Copy, in full, each line of the material that holds the word "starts".

+++ Input for this task +++

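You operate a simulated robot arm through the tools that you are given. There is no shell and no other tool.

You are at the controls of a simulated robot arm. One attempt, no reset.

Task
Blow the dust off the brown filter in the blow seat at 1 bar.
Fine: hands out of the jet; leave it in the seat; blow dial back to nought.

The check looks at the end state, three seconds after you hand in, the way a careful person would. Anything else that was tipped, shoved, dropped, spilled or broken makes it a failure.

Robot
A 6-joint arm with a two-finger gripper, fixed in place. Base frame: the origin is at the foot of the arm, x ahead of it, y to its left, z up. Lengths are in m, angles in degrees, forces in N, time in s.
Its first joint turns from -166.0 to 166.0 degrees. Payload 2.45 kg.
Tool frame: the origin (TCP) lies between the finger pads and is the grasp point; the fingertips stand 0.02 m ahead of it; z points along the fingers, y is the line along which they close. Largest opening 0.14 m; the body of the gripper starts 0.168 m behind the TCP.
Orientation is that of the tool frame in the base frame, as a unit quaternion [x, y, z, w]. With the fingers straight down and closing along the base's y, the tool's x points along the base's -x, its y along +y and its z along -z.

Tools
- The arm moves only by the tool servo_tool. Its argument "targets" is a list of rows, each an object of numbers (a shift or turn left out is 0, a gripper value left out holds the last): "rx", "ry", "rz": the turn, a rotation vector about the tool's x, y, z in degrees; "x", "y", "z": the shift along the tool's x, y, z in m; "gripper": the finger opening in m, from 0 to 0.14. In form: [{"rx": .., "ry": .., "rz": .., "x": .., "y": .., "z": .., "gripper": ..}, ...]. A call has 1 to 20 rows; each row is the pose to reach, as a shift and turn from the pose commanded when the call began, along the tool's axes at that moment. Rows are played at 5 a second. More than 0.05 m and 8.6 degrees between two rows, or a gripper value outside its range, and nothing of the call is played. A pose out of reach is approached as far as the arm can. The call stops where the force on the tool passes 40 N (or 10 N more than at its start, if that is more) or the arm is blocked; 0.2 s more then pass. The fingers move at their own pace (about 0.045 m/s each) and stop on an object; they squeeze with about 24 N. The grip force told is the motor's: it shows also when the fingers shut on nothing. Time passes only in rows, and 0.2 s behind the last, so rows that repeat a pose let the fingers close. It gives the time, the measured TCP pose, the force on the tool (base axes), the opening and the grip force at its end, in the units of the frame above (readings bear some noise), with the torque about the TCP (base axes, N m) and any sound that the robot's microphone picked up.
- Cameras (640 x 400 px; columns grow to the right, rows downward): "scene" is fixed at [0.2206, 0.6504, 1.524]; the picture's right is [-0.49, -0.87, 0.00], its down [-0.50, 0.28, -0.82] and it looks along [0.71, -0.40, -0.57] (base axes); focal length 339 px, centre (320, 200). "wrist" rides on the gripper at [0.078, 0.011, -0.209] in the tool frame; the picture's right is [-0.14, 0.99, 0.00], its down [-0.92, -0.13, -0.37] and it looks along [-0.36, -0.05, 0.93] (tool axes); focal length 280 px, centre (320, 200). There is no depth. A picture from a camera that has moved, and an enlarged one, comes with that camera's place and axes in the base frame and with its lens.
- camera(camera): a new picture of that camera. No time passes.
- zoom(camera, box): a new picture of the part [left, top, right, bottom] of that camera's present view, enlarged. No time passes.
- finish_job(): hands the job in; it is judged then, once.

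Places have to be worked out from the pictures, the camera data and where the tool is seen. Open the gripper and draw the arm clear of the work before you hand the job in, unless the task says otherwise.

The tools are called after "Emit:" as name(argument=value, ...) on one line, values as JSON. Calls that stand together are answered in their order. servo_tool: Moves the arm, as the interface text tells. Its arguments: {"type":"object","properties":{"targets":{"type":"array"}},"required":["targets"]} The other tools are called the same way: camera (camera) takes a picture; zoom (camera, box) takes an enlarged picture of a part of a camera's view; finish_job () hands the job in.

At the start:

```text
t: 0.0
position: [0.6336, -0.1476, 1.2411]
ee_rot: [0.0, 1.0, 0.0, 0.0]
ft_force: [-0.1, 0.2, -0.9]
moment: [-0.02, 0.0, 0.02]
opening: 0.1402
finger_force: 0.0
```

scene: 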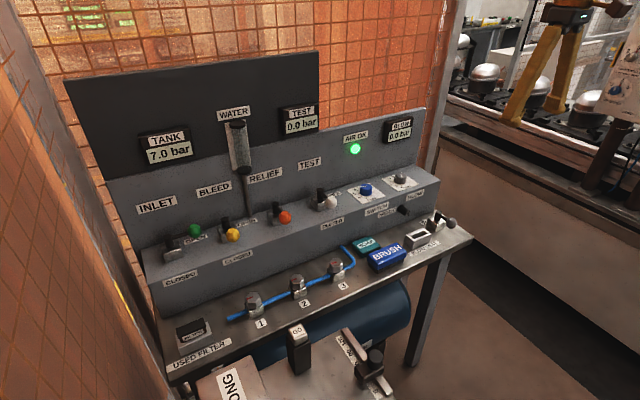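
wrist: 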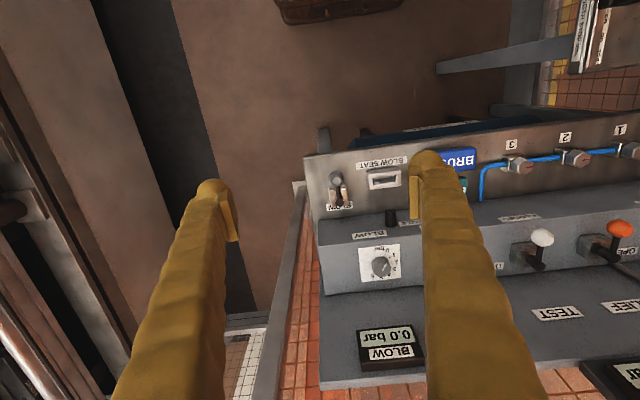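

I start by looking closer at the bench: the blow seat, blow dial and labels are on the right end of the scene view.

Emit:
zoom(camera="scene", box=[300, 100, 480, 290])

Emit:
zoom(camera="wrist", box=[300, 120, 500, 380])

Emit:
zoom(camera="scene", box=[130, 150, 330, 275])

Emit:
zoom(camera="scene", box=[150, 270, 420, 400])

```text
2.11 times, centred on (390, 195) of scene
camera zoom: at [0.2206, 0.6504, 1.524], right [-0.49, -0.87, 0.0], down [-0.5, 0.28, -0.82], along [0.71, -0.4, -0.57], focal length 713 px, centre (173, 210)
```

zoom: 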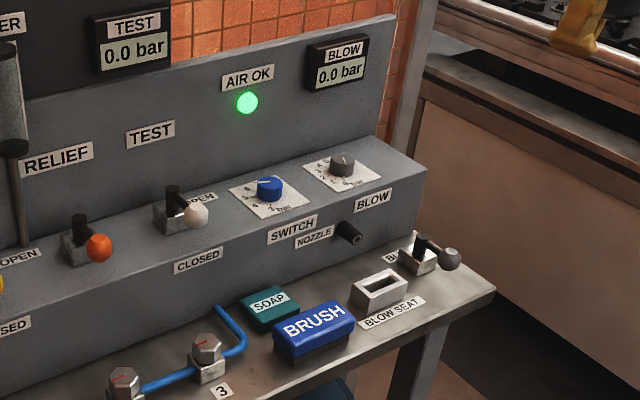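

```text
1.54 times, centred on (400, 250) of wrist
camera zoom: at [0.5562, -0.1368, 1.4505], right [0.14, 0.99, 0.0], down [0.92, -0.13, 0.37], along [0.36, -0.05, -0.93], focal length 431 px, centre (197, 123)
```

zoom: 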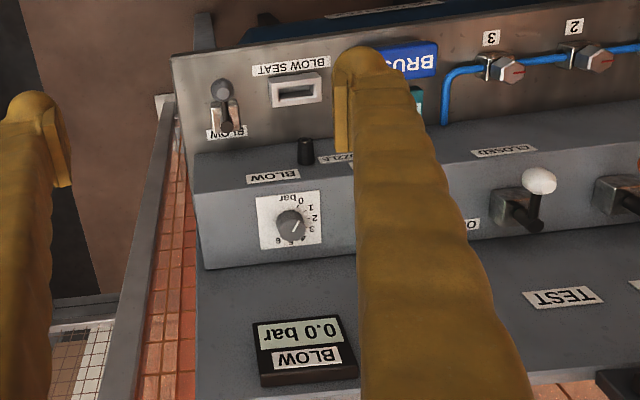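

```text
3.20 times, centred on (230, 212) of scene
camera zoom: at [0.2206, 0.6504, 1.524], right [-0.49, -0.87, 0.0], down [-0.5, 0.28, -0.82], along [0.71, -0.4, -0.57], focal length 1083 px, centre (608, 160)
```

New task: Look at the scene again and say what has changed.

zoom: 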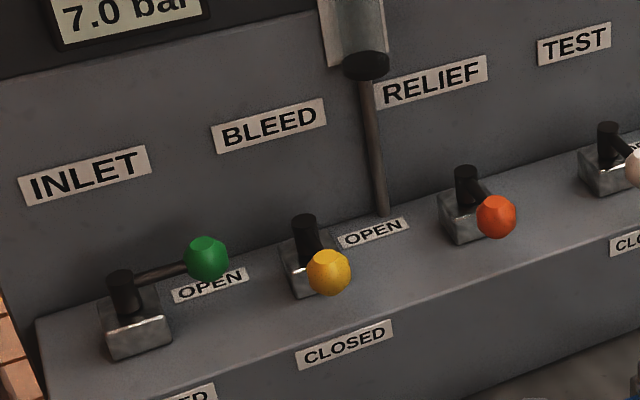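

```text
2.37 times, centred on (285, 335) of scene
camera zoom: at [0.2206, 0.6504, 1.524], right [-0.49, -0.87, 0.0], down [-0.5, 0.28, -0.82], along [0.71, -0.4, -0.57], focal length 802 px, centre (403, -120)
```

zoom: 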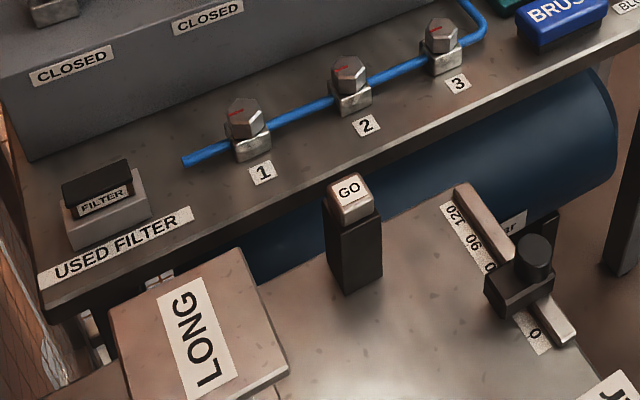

+++
+++ Input for this task +++

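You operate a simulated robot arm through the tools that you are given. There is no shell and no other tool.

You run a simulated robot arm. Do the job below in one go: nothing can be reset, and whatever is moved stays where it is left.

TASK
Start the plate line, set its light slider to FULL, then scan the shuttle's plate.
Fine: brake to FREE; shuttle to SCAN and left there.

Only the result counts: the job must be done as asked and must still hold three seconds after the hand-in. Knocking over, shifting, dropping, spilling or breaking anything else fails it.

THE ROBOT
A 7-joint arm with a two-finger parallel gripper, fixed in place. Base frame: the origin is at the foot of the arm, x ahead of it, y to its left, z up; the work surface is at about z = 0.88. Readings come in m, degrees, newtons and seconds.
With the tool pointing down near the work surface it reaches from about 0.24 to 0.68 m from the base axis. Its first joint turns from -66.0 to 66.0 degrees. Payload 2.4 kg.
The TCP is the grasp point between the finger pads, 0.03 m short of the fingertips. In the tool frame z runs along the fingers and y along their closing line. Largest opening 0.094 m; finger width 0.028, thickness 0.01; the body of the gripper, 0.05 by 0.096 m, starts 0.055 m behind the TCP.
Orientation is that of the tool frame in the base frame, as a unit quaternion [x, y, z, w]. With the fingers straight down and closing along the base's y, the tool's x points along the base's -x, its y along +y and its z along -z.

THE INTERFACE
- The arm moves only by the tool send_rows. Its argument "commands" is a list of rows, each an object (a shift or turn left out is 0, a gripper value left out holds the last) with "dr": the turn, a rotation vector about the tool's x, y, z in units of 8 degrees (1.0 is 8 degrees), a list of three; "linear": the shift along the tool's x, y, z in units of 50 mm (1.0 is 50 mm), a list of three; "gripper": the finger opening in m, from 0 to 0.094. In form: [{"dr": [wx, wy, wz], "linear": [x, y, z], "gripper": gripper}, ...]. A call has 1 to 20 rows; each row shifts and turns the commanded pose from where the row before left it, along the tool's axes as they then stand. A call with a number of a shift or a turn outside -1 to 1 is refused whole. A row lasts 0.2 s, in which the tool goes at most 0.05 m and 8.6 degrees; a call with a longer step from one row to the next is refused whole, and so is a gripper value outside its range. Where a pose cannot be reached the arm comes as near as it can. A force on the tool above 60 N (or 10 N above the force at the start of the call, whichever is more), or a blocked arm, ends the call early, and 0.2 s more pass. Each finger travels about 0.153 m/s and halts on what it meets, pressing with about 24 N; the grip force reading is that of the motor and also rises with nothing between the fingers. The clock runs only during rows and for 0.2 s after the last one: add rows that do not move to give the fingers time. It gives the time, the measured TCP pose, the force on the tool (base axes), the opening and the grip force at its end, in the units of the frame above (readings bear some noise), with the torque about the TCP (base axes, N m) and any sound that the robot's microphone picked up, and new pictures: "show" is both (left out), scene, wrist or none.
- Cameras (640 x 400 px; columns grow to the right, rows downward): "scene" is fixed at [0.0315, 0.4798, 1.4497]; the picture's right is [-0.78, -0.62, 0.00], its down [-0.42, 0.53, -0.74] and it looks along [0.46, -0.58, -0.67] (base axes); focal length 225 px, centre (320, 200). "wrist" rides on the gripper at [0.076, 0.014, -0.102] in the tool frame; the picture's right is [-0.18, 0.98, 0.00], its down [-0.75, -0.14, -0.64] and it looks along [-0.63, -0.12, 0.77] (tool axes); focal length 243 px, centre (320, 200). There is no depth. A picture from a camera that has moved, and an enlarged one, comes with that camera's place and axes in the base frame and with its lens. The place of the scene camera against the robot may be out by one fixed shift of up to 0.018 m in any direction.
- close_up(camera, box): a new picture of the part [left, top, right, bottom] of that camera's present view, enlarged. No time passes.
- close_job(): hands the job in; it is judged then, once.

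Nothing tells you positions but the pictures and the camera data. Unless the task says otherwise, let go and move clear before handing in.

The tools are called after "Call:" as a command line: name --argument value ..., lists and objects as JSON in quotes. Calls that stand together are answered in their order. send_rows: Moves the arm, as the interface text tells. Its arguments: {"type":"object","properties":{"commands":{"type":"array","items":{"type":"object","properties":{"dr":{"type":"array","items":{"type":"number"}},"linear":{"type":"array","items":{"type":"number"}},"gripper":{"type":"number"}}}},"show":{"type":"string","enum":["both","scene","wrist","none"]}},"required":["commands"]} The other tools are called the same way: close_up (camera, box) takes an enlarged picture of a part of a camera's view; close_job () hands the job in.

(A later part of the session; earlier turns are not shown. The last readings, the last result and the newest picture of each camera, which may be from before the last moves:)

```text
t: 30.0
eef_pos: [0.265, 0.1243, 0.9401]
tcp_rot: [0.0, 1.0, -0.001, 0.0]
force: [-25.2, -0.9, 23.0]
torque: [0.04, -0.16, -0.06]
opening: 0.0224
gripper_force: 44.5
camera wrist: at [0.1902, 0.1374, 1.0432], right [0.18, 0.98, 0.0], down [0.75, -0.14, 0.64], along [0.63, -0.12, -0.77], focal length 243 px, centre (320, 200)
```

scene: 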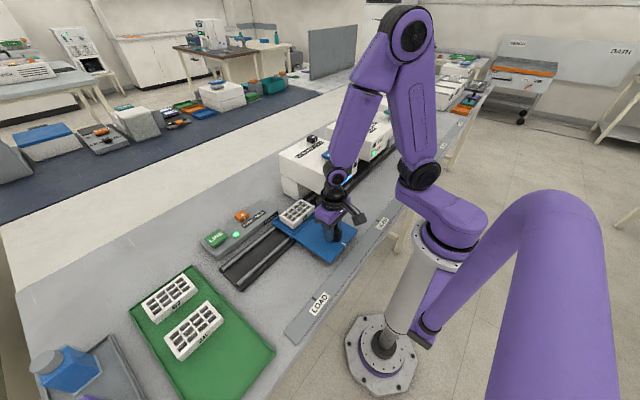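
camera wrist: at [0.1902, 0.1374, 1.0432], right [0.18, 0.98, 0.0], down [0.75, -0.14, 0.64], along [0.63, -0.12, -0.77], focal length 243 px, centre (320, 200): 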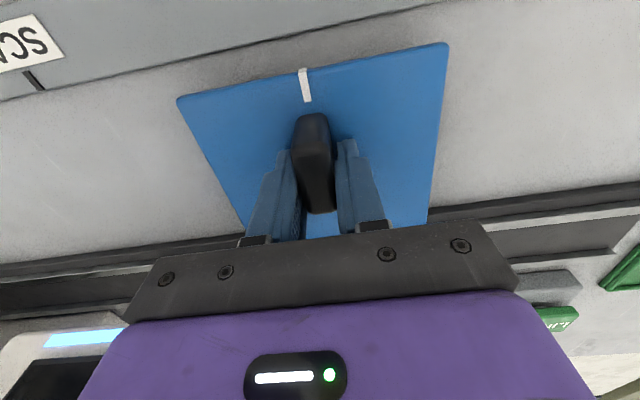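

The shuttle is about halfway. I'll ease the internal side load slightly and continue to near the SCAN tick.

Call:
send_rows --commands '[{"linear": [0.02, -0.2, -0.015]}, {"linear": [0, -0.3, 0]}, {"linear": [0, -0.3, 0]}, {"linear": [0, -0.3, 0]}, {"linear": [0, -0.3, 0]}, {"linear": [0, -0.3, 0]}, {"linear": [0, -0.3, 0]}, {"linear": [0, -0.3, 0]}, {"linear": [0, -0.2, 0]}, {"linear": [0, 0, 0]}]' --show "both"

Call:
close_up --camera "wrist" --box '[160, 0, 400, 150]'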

+++

### Result below:
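Tool frame: the origin (TCP) lies between the finger pads and is the grasp point; the fingertips stand 0.02 m ahead of it; z points along the fingers, y is the line along which they close. Largest opening 0.14 m; the body of the gripper starts 0.168 m behind the TCP.
The TCP is the grasp point between the finger pads, 0.03 m short of the fingertips. In the tool frame z runs along the fingers and y along their closing line. Largest opening 0.094 m; finger width 0.028, thickness 0.01; the body of the gripper, 0.05 by 0.096 m, starts 0.055 m behind the TCP.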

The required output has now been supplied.